[STATED TASK] Please write the provided text out a second time.

[INFORMATION SUPPLIED]
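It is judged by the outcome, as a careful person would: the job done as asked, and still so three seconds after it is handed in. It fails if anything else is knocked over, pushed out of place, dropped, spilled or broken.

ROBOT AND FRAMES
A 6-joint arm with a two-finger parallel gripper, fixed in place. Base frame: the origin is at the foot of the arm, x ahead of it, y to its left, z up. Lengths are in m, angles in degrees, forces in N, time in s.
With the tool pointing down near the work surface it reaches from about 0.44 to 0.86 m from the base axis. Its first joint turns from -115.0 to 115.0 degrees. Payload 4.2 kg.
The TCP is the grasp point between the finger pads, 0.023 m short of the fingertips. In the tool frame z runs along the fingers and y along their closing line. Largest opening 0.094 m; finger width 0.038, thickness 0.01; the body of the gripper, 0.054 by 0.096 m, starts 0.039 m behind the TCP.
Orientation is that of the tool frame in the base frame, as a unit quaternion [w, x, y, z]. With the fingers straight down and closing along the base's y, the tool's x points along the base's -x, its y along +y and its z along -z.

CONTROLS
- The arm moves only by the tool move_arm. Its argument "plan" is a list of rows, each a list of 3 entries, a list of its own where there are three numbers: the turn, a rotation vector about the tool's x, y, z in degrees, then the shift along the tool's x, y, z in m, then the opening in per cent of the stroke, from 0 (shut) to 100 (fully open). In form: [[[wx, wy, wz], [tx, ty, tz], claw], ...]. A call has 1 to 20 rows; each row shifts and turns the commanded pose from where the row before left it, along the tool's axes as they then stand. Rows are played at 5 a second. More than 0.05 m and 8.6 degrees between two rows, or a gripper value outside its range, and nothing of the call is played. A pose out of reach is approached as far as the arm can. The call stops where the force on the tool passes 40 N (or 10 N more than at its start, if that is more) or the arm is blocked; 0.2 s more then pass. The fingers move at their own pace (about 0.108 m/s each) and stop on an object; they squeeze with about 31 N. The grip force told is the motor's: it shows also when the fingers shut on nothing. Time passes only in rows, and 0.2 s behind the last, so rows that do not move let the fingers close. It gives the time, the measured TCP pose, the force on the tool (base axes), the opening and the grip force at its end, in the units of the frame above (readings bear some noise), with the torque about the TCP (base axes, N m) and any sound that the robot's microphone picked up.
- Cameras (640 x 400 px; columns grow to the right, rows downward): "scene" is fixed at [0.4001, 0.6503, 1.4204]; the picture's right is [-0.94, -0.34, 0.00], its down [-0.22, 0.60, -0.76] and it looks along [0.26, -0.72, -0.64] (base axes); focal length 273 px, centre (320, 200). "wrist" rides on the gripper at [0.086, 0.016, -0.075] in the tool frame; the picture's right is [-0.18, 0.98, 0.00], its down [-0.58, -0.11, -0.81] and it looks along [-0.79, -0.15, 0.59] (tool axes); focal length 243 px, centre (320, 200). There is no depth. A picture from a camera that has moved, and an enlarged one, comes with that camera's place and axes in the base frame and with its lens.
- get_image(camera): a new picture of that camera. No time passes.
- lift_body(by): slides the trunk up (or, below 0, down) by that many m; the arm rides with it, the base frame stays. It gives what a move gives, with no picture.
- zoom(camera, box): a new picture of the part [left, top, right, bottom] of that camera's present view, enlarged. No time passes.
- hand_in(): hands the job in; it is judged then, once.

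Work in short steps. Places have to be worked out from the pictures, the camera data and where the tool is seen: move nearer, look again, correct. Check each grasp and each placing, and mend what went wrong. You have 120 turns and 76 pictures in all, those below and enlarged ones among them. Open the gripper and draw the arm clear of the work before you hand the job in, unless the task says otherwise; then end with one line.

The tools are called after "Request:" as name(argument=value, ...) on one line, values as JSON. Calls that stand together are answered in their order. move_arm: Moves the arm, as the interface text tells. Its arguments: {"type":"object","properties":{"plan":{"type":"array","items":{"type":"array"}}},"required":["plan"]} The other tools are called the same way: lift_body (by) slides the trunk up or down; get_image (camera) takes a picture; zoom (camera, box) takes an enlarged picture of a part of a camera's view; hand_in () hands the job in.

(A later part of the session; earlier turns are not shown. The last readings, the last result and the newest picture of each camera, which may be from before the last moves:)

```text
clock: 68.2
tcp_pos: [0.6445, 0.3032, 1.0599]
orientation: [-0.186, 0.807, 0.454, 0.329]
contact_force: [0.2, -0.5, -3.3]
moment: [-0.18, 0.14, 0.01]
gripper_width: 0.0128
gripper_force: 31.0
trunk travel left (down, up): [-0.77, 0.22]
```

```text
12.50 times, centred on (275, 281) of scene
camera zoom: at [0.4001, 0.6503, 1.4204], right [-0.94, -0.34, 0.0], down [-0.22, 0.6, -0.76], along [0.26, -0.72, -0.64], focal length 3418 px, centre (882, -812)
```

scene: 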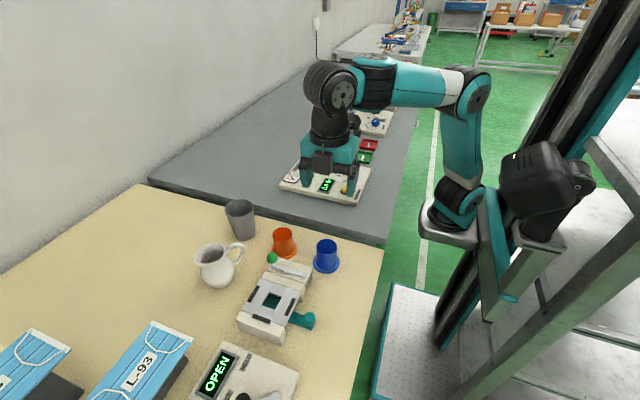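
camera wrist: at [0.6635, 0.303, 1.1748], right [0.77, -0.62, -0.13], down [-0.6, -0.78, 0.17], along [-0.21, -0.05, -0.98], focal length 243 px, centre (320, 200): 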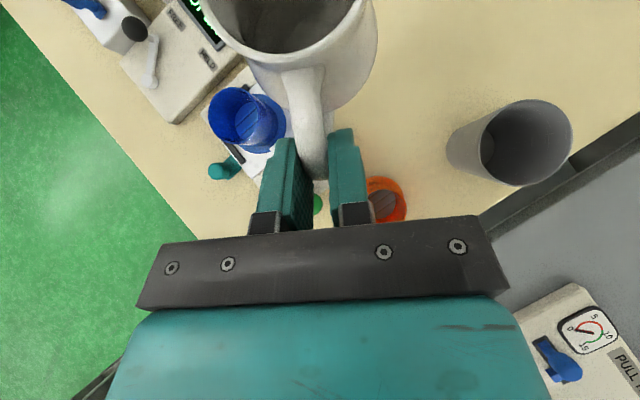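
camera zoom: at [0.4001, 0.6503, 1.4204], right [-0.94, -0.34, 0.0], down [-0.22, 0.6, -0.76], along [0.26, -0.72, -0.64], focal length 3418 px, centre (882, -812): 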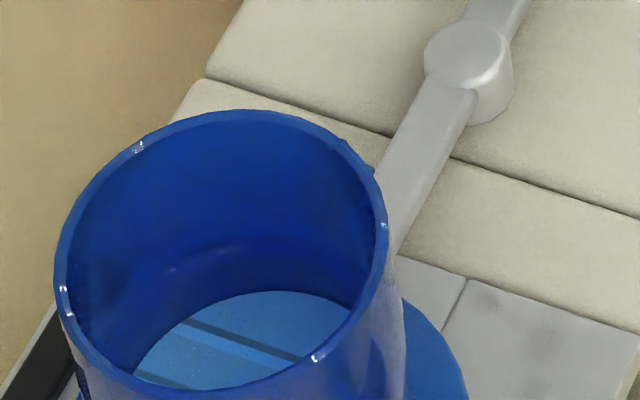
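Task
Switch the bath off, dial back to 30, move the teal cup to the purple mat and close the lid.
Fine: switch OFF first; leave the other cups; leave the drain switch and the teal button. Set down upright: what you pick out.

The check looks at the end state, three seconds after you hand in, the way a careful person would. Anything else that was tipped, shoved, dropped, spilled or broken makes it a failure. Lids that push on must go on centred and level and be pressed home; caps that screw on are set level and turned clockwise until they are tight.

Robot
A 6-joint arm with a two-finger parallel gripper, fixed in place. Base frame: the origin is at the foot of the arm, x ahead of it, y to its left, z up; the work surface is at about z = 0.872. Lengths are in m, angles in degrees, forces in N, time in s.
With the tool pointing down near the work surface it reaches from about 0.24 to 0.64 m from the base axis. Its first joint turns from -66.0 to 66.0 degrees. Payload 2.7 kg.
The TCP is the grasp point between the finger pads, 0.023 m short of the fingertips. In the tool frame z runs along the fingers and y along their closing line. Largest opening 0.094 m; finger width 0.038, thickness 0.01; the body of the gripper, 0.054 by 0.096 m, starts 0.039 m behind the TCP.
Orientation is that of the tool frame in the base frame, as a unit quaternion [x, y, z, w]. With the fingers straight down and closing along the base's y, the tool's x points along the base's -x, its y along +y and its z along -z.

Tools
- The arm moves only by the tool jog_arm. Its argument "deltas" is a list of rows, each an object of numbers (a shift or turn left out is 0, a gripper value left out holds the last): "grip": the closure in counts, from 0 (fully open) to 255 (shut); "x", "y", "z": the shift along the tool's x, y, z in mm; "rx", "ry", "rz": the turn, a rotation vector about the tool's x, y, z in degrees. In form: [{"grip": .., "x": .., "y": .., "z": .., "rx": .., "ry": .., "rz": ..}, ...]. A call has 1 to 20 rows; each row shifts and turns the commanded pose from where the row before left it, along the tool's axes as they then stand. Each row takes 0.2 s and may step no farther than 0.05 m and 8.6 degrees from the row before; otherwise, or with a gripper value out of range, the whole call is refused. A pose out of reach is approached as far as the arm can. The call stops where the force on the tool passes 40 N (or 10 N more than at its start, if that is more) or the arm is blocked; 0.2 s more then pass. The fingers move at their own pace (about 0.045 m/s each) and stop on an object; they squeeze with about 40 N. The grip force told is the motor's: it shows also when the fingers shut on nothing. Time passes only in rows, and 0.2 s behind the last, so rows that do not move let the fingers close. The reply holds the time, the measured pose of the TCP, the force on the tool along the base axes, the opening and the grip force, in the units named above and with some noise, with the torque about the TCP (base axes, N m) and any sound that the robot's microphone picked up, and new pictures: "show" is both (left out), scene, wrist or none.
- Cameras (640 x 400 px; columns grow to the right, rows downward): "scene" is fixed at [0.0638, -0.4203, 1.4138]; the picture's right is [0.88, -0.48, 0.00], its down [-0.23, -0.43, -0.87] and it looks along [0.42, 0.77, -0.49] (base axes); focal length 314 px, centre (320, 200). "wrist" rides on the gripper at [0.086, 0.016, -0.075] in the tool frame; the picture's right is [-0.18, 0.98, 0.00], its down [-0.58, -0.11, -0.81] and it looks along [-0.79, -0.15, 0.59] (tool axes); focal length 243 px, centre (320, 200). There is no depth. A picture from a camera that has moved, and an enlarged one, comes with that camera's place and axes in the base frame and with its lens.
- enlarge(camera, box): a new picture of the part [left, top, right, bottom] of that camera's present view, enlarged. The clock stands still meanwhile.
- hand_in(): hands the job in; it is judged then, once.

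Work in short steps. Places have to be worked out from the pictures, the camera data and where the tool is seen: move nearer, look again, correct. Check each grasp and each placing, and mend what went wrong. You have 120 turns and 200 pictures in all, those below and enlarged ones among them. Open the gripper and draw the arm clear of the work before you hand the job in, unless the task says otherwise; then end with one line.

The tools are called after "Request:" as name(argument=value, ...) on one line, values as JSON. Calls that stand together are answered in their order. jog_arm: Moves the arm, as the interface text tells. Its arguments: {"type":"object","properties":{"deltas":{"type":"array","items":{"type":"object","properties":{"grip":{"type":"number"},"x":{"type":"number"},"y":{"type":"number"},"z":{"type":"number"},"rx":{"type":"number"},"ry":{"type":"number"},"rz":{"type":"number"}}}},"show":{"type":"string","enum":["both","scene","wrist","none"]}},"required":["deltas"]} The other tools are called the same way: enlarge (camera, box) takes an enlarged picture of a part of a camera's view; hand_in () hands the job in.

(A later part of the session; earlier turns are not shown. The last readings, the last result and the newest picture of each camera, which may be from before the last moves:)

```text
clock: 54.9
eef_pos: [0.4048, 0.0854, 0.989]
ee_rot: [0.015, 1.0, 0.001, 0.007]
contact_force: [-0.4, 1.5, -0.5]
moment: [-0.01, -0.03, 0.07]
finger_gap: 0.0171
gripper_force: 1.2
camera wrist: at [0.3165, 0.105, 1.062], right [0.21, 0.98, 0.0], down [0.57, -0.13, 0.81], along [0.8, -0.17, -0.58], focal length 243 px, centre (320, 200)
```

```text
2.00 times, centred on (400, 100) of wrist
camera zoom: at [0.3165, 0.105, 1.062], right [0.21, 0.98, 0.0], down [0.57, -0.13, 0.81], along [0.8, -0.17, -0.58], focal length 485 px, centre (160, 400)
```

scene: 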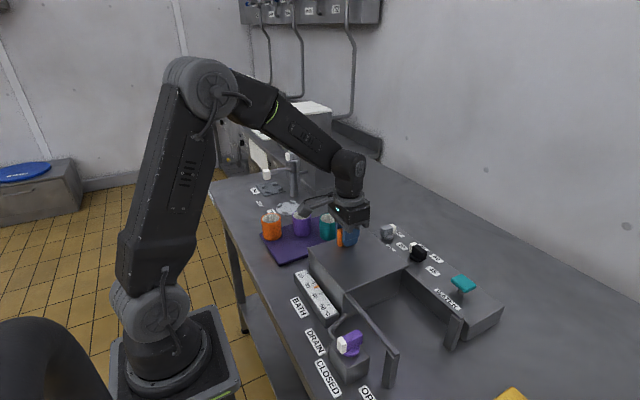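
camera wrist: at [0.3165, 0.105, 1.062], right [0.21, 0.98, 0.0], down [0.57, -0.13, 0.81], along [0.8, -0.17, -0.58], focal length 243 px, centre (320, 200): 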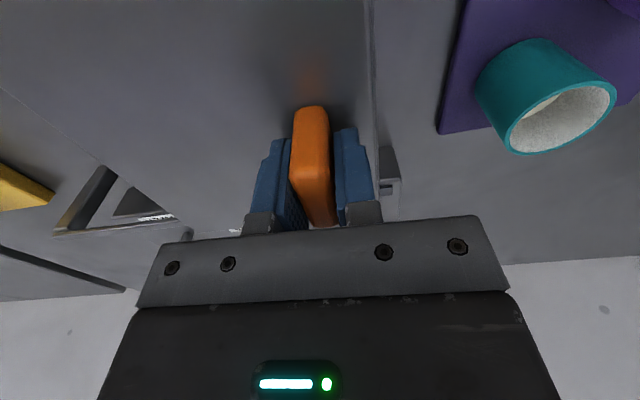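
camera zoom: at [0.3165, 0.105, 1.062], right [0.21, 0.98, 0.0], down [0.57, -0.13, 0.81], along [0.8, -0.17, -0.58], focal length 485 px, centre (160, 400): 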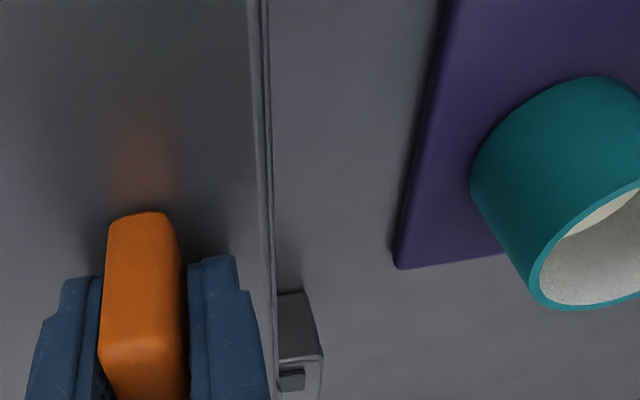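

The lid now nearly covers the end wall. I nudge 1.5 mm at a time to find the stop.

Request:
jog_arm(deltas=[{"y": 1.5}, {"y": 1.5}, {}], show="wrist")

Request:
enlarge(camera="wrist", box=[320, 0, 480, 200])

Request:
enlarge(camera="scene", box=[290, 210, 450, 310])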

[PROVIDED TEXT]
Des communautés en ligne se sont alors créées autour de la question et ont joué un rôle essentiel dans la création d’un espace de soutien et de compréhension mutuelle. Pas mal de personnes en détresse peuvent, à travers ce mouvement, trouver d’autres personnes traversant les mêmes difficultés qu’eux. Paradoxalement, le mouvement Menhera a permis à des « victimes » de sentir moins seul dans la détresse, dans un pays où tout se vit dans l’intimité.
 Mais pour chaque chose en ce monde, il n’y a pas de lumière sans sa part d’obscurité…

Une mode ou une maladie mentale ?

[THE RESULT]
Des communautés en ligne se sont alors créées autour de la question et ont joué un rôle essentiel dans la création d’un espace de soutien et de compréhension mutuelle. Pas mal de personnes en détresse peuvent, à travers ce mouvement, trouver d’autres personnes traversant les mêmes difficultés qu’eux. Paradoxalement, le mouvement Menhera a permis à des « victimes » de sentir moins seul dans la détresse, dans un pays où tout se vit dans l’intimité.
 Mais pour chaque chose en ce monde, il n’y a pas de lumière sans sa part d’obscurité…

Une mode ou une maladie mentale ?